<<<<

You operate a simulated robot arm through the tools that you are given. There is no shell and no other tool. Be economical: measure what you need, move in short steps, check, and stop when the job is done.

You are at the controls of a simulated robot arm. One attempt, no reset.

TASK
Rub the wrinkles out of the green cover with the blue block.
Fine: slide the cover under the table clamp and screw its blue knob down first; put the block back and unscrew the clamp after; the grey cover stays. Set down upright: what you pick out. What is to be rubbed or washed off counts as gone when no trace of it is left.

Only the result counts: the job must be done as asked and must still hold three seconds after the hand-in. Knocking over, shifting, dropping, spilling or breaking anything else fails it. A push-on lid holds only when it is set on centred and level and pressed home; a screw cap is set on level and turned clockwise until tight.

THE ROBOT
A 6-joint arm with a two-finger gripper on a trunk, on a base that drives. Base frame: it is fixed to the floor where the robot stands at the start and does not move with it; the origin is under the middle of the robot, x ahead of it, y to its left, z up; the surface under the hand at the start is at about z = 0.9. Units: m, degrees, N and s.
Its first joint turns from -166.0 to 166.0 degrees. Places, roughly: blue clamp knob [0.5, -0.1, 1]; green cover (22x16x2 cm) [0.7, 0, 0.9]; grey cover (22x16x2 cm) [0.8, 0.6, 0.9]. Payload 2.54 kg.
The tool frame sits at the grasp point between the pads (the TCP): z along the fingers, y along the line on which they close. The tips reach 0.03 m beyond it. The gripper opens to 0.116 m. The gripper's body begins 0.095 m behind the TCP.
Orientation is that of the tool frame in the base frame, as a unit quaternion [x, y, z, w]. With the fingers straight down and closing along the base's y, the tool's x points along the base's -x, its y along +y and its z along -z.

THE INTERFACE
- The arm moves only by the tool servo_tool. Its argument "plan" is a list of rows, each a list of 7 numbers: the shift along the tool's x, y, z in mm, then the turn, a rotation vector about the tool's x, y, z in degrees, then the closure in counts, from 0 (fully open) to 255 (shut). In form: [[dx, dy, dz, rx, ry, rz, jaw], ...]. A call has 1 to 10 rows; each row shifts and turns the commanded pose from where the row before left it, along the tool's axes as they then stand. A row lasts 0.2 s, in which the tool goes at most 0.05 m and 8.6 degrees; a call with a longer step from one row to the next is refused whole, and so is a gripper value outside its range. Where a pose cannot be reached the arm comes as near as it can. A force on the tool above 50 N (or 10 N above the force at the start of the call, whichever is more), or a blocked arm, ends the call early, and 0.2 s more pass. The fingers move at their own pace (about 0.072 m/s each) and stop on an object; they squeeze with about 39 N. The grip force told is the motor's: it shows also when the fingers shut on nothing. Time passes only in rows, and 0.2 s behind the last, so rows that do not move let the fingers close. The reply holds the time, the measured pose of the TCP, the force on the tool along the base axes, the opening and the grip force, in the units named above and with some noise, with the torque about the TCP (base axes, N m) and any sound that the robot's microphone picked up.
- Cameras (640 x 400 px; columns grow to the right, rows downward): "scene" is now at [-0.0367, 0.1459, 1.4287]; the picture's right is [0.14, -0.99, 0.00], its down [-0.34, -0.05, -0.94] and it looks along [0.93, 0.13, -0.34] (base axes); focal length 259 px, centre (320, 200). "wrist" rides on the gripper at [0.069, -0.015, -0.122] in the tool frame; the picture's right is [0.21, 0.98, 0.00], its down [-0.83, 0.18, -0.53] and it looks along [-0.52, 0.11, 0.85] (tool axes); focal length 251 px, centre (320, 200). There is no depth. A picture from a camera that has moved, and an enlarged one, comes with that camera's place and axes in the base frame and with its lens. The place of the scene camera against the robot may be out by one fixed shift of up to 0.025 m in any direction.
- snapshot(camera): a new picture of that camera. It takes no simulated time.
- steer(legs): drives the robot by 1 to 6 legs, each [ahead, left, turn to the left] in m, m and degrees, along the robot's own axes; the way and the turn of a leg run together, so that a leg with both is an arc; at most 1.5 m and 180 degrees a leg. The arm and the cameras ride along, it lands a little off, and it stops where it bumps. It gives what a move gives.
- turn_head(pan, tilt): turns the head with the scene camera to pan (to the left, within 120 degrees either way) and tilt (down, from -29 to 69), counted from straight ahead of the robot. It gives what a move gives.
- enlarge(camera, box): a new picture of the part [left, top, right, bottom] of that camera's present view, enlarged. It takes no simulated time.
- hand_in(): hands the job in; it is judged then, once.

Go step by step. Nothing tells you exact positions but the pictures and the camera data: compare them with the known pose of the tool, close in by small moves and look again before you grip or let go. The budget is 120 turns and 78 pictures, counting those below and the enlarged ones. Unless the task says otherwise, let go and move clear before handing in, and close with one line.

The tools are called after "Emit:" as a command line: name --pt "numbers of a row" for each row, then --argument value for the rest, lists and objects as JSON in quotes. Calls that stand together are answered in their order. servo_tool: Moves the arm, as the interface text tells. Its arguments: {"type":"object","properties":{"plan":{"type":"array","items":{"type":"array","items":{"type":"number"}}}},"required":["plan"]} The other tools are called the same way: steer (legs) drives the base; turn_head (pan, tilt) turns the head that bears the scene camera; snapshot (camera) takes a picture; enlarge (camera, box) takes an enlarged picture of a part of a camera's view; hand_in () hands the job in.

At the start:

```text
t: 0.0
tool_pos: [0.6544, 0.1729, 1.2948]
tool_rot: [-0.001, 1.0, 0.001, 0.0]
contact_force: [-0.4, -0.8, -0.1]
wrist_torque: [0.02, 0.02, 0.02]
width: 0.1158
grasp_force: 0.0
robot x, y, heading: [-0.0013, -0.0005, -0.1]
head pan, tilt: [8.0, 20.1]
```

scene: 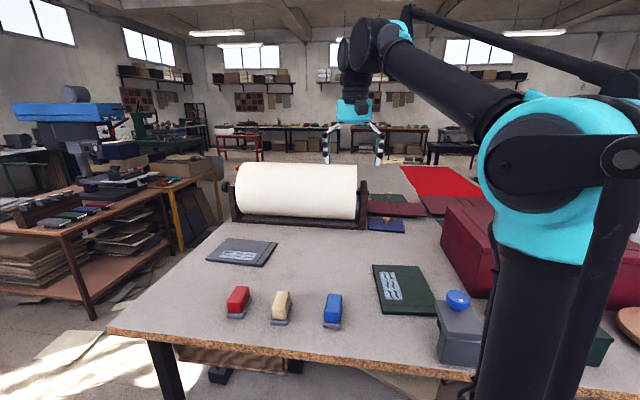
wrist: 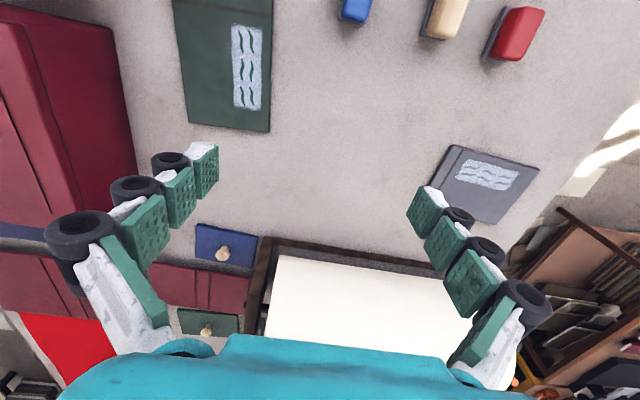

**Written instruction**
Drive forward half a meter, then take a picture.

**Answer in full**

>>>>

**Written instruction**
Set down each line of the material verbatim, from the first line through the line that contains "Fine: slide the". Set them in a Markdown table: No. counts from 1, Line holds the line, and blank lines are dropped.

**Answer in full**
| No. | Line |
|---|---|
| 1 | You operate a simulated robot arm through the tools that you are given. There is no shell and no other tool. Be economical: measure what you need, move in short steps, check, and stop when the job is done. |
| 2 | You are at the controls of a simulated robot arm. One attempt, no reset. |
| 3 | TASK |
| 4 | Rub the wrinkles out of the green cover with the blue block. |
| 5 | Fine: slide the cover under the table clamp and screw its blue knob down first; put the block back and unscrew the clamp after; the grey cover stays. Set down upright: what you pick out. What is to be rubbed or washed off counts as gone when no trace of it is left. |